## GIVEN MATERIAL
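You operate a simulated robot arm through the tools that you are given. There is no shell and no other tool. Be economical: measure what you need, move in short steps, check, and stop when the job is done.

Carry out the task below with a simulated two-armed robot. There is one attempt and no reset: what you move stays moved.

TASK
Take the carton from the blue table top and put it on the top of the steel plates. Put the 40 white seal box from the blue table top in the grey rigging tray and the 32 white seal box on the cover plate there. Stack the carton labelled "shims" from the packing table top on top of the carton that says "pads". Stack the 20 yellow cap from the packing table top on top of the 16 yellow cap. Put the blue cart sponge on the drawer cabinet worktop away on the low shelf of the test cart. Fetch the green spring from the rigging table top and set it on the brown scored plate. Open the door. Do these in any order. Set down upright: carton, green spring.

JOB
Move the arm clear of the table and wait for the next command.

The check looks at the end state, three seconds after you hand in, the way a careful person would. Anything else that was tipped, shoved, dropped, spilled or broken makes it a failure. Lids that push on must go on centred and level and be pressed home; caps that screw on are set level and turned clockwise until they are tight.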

## WRITTEN PROBLEM
From the preceding material, extract every line exactly. Each line that is not empty gets a number of its own, and empty lines are dropped.

## WRITTEN REPLY
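1. You operate a simulated robot arm through the tools that you are given. There is no shell and no other tool. Be economical: measure what you need, move in short steps, check, and stop when the job is done.
2. Carry out the task below with a simulated two-armed robot. There is one attempt and no reset: what you move stays moved.
3. TASK
4. Take the carton from the blue table top and put it on the top of the steel plates. Put the 40 white seal box from the blue table top in the grey rigging tray and the 32 white seal box on the cover plate there. Stack the carton labelled "shims" from the packing table top on top of the carton that says "pads". Stack the 20 yellow cap from the packing table top on top of the 16 yellow cap. Put the blue cart sponge on the drawer cabinet worktop away on the low shelf of the test cart. Fetch the green spring from the rigging table top and set it on the brown scored plate. Open the door. Do these in any order. Set down upright: carton, green spring.
5. JOB
6. Move the arm clear of the table and wait for the next command.
7. The check looks at the end state, three seconds after you hand in, the way a careful person would. Anything else that was tipped, shoved, dropped, spilled or broken makes it a failure. Lids that push on must go on centred and level and be pressed home; caps that screw on are set level and turned clockwise until they are tight.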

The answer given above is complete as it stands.